Exercise goal: Give the listing again in full, exactly as written.

Data provided:

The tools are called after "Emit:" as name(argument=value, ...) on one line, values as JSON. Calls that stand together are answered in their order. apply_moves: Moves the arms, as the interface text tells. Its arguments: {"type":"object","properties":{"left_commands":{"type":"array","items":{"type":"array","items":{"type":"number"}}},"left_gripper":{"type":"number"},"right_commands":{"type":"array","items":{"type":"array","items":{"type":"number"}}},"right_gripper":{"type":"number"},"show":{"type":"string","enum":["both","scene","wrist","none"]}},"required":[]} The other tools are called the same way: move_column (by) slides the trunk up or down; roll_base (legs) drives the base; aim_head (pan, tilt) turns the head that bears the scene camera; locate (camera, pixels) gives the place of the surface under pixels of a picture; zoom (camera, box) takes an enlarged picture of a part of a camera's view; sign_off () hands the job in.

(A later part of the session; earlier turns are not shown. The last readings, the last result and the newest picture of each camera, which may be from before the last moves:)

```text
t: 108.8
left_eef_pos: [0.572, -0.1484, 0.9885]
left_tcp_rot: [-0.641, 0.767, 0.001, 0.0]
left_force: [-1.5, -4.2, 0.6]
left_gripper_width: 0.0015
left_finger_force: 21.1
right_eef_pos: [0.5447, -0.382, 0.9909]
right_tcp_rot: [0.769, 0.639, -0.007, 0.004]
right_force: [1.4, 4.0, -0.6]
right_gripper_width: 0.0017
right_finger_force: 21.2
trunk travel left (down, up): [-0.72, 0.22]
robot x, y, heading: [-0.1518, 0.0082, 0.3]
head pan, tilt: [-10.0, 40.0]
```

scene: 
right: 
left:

Correct answer:
The tools are called after "Emit:" as name(argument=value, ...) on one line, values as JSON. Calls that stand together are answered in their order. apply_moves: Moves the arms, as the interface text tells. Its arguments: {"type":"object","properties":{"left_commands":{"type":"array","items":{"type":"array","items":{"type":"number"}}},"left_gripper":{"type":"number"},"right_commands":{"type":"array","items":{"type":"array","items":{"type":"number"}}},"right_gripper":{"type":"number"},"show":{"type":"string","enum":["both","scene","wrist","none"]}},"required":[]} The other tools are called the same way: move_column (by) slides the trunk up or down; roll_base (legs) drives the base; aim_head (pan, tilt) turns the head that bears the scene camera; locate (camera, pixels) gives the place of the surface under pixels of a picture; zoom (camera, box) takes an enlarged picture of a part of a camera's view; sign_off () hands the job in.

(A later part of the session; earlier turns are not shown. The last readings, the last result and the newest picture of each camera, which may be from before the last moves:)

```text
t: 108.8
left_eef_pos: [0.572, -0.1484, 0.9885]
left_tcp_rot: [-0.641, 0.767, 0.001, 0.0]
left_force: [-1.5, -4.2, 0.6]
left_gripper_width: 0.0015
left_finger_force: 21.1
right_eef_pos: [0.5447, -0.382, 0.9909]
right_tcp_rot: [0.769, 0.639, -0.007, 0.004]
right_force: [1.4, 4.0, -0.6]
right_gripper_width: 0.0017
right_finger_force: 21.2
trunk travel left (down, up): [-0.72, 0.22]
robot x, y, heading: [-0.1518, 0.0082, 0.3]
head pan, tilt: [-10.0, 40.0]
```

scene: 
right: 
left:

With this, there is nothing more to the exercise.